(Passage to read):
He was trained as a soldier and first saw service under Ferdinand the Prince of Brunswick. He next appeared
as captain of the King’s New York independent company and, in 1755, at Halifax as a major. He was with Braddock at Fort Duquesne,
July 9, 1755, where he was severely wounded and Washington is credited with having saved his life in the retreat. In 1762 he was at the
capture of Martinique by Monckton, and after visiting England in 1763, he purchased a plantation in Berkeley County, Virginia, which he
named “Travelers’ Rest.”
Washington, when in 1775 called on by congress to select officers for the Continental Army, named Gates,
who was commissioned adjutant-general, with the rank of brigadier-general. In 1776 he accompanied Washington to Cambridge,
Massachusetts, and was commanding-general of the northern army operating against Crown Point and Ticonderoga. He won the support
of the delegates to congress from the New England states and was given the rank of major-general and superseded not only John Sullivan,
but in August 1777, Gen Phillip J. Schuyler. The New England contingent still further pressed their demands by openly suggesting Gates as
commander-in-chief. The battle of Saratoga, which resulted in the surrender of Burgoyne to Gates, October 17, 1777, served to magnify his
military genius, and congress voted him a gold medal, gave him the thanks of the country and placed him at the head of the board of war.

(Supplied information):

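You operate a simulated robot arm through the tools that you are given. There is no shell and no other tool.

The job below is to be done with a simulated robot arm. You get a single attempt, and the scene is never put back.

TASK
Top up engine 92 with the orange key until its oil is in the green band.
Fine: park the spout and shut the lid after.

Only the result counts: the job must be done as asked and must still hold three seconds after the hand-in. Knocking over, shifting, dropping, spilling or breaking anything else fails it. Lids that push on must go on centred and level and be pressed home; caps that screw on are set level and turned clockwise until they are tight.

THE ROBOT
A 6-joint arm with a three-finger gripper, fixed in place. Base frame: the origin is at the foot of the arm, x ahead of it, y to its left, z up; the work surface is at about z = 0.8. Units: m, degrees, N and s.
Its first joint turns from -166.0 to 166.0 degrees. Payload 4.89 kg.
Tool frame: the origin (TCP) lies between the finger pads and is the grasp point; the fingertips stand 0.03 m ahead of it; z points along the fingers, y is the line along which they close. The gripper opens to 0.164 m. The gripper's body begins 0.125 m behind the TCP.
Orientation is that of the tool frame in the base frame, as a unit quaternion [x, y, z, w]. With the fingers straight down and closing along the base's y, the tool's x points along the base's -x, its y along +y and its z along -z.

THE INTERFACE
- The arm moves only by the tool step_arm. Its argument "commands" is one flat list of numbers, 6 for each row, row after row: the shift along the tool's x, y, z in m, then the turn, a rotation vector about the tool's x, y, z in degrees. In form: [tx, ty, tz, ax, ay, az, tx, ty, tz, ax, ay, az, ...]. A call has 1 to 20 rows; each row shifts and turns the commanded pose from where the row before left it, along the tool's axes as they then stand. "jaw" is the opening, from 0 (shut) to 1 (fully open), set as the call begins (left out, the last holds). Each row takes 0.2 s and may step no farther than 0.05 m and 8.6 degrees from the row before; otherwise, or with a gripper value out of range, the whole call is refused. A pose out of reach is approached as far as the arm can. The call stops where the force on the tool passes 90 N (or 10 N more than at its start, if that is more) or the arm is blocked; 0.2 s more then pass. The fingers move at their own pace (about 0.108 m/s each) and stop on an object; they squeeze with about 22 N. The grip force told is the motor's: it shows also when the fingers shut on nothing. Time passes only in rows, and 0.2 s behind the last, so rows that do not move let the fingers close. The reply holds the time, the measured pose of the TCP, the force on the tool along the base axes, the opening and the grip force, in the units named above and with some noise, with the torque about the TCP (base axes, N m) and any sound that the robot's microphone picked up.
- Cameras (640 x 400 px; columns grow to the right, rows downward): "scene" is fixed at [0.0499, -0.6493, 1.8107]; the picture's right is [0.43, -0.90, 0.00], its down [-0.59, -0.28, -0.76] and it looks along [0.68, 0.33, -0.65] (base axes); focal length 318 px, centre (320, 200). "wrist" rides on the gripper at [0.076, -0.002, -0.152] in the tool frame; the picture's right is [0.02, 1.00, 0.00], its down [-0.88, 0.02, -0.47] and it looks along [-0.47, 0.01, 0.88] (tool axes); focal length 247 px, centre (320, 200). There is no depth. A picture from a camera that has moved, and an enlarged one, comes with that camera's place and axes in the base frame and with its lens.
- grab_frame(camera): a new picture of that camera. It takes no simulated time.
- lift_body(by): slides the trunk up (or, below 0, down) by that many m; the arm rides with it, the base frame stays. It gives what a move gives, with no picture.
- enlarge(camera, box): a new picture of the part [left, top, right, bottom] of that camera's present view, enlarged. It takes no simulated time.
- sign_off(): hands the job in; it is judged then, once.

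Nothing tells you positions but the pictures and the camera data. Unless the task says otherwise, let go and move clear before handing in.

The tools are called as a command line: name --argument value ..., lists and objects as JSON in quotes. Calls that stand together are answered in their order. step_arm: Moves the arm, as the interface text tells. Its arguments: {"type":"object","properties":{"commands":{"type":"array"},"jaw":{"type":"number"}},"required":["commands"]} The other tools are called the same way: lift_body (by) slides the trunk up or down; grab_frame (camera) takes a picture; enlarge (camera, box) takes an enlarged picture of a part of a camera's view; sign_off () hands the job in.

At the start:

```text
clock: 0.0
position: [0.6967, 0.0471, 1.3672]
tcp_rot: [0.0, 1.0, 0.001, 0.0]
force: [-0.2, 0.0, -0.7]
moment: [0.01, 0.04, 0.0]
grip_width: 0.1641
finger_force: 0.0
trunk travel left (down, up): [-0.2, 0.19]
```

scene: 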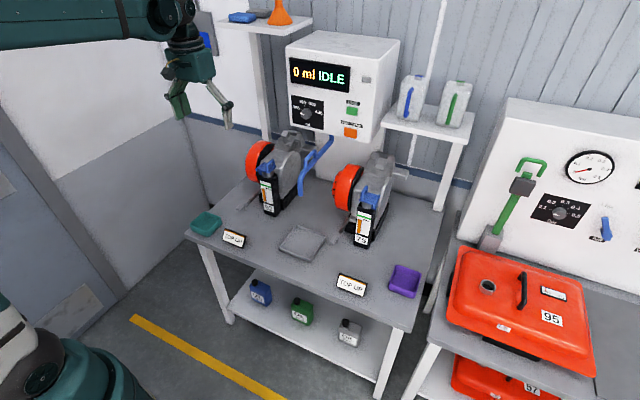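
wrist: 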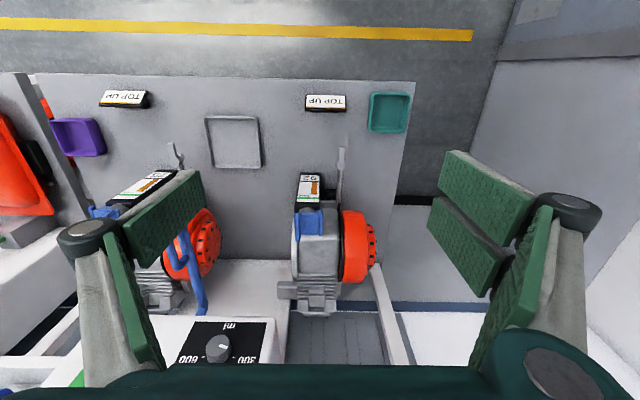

(Do this): Pick up the passage to read at the point where it stops and go on.

(Exercise output):
The opportunity thus presented to the friends of Gates was taken advantage of by the delegates of
New England, and the cabal against the commander-in-chief was renewed with the object of forcing Washington into retirement and
thus making place for Gates. Generals Thomas Conway and Thomas Mifflin conspired with Gen. Gates, and their correspondence revealed to
Washington by Lord Stirling and obtained by him from Col. James Wilkinson, Gates’ chief of staff, in a moment of unguarded conviviality, put
the commander-in-chief on his guard, and he exposed the whole affair. Gates sought to escape the odium by charging Wilkinson with forgery,
whereupon Col. Wilkinson challenged Gen. Gates who first accepted and finally declined the challenge. Gates retired to his estate in Virginia
and took no part in the operations of the army until June 1780, when after the capture of Gen. Lincoln, he was given command of the southern
army. His force of 4,000 men was concentrated in North Carolina to oppose Cornwallis, who was rapidly marching northward. On August 16,
the armies met at Camden, South Carolina, and Gates was overwhelmed and his army almost annihilated. He was thereupon superseded by
Gen. Nathanael Greene, and suspended in December 1780 from military duty. A court of inquiry acquitted him in 1782 and he was reinstated.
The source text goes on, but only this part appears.